Working with what you have
Can limitations open up new ways of seeing?
One of the first self-taught art exhibitions I ever went to in Chicago featured Mose Tolliver (1925-2006).
It wasn’t in a museum. It wasn’t even in a proper gallery.
It was in the living room space of painter Roger Brown’s Chicago home and studio on Halsted Street.
The moment I stepped through the door, I felt slightly disoriented.

The room pulsed with color and a strange visual energy I had never encountered before.
Painting after painting covered the walls—alive with unusual palettes, simplified figures, expressive brushwork, and compositions that seemed to push against their own edges.
For a long time after, I couldn’t stop thinking about the show.
I couldn’t fully explain why the work stayed with me. I only knew it felt unlike anything I had been taught to expect from art.

Looking back, I realize that the exhibition taught me something I would later encounter constantly in design and creative work—strong ideas often emerge from limitation, not abundance.

In Tolliver’s case, those constraints weren’t theoretical.
Mose Tolliver wasn’t part of the traditional art world. He grew up the child of sharecroppers in rural Alabama and spent years working in a furniture factory.
Art school, galleries, museums—none of that was part of the path.
Everything changed after a serious accident at work, when a load of rock fell from a forklift and crushed his legs. Unable to stand without crutches, Tolliver began painting while sitting on his bed, balancing boards across his knees and rotating them as he worked.
His materials were whatever he could find. That often meant discarded house paint, scraps of wood, and old boards.

What began as something to do during recovery quietly became the work of his life—eventually finding its way into collections at institutions like the Metropolitan Museum of Art in New York and the Centre Pompidou in Paris.
That matters because, at first glance, the paintings can appear crude or almost childlike to people unfamiliar with self-taught art.
But the longer you look, the more you see.
In Tolliver’s paintings, you can feel the joy of making everywhere—in the curves and flow of the shapes, the expressive, confident brushstrokes, and the compositions that activate the edges and push against the figures.
Everything is highly simplified, yet nothing feels reduced.
The color combinations can feel awkward at first—sometimes jarring, sometimes unexpectedly sophisticated—but they somehow resolve into something unmistakably personal.
That tension was exactly what made the paintings feel so alive and memorable.

Years later, after collecting and living with Tolliver’s work, I noticed something even more revealing.
I acquired two rare paintings of “Calendar Girls”.
I was struck by what I assumed was Tolliver’s intentional choice of color—a stylistic use of red, white, and blue.
The more I learned about Mose Tolliver’s work, the more likely it seems that the unusual matching palette across multiple paintings was simply a reflection of the paint he had available at the time.
The palette wasn’t invented theoretically.
It emerged from constraint.
That realization stayed with me because design often works the same way.

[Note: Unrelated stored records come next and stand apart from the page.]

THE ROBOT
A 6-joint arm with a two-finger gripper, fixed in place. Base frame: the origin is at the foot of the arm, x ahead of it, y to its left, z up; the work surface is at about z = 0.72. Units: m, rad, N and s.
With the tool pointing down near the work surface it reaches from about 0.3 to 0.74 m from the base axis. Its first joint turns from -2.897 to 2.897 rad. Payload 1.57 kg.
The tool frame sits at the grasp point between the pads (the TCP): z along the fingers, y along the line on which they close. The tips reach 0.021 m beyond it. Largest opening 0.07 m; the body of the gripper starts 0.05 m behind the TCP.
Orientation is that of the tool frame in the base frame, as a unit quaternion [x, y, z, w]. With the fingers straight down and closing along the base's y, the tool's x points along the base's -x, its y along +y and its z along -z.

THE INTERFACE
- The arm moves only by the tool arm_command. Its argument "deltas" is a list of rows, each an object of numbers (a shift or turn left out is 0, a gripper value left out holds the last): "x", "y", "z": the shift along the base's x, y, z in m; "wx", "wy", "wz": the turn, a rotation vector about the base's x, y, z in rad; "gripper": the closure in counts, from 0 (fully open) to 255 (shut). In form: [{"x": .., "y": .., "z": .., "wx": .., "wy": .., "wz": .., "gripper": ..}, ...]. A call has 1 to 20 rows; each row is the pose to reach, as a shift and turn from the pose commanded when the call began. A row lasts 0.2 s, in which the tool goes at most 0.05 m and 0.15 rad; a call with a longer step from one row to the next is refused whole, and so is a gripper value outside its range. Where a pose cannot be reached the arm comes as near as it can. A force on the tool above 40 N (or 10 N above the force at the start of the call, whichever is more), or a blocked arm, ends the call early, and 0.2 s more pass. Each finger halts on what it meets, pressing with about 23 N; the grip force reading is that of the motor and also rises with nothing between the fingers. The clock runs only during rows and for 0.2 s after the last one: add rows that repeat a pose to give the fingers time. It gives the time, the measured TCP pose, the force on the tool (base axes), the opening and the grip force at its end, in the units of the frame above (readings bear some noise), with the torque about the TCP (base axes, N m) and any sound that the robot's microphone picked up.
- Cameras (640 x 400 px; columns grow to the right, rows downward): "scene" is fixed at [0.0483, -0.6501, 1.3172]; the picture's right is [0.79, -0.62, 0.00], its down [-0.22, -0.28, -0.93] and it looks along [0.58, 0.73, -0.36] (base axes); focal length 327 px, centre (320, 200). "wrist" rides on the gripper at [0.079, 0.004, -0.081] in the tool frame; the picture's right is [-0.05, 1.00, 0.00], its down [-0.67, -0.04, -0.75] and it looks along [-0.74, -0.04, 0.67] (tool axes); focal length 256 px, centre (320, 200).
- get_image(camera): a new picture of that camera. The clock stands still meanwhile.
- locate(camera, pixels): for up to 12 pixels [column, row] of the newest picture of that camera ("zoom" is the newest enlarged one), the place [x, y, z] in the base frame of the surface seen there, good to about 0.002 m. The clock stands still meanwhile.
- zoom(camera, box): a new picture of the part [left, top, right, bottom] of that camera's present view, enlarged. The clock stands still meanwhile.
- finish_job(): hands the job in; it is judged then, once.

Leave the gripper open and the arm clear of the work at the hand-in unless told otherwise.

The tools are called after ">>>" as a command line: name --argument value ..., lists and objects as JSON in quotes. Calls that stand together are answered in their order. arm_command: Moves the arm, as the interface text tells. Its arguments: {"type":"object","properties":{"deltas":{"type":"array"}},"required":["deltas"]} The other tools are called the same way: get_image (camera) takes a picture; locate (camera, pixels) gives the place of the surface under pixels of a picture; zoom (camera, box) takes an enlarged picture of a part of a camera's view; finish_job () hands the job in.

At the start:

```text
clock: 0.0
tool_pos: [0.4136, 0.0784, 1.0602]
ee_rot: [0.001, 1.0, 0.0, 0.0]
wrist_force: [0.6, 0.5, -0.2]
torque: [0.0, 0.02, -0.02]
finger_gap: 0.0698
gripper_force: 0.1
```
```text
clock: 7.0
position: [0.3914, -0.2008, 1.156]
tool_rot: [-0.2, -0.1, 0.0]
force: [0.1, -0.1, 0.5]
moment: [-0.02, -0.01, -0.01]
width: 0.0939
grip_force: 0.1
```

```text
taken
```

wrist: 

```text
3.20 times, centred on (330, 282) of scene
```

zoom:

Designers rarely begin with unlimited freedom.
We work inside constraints: existing brands, inherited systems, fixed formats, available typefaces, imperfect images, tight timelines, partial information.
And yet creative work still happens.
Words. Images. Typography. Color. Form.
The “materials” themselves are ordinary.
What changes is how we as designers see them—and what we imagine they could become.
Mose Tolliver didn’t wait for better conditions or more resources.
He worked with what he had available and transformed it into something unmistakably his own.
That’s the part I reflect on when I look at his paintings.
Creativity isn’t about having more. It’s about seeing more.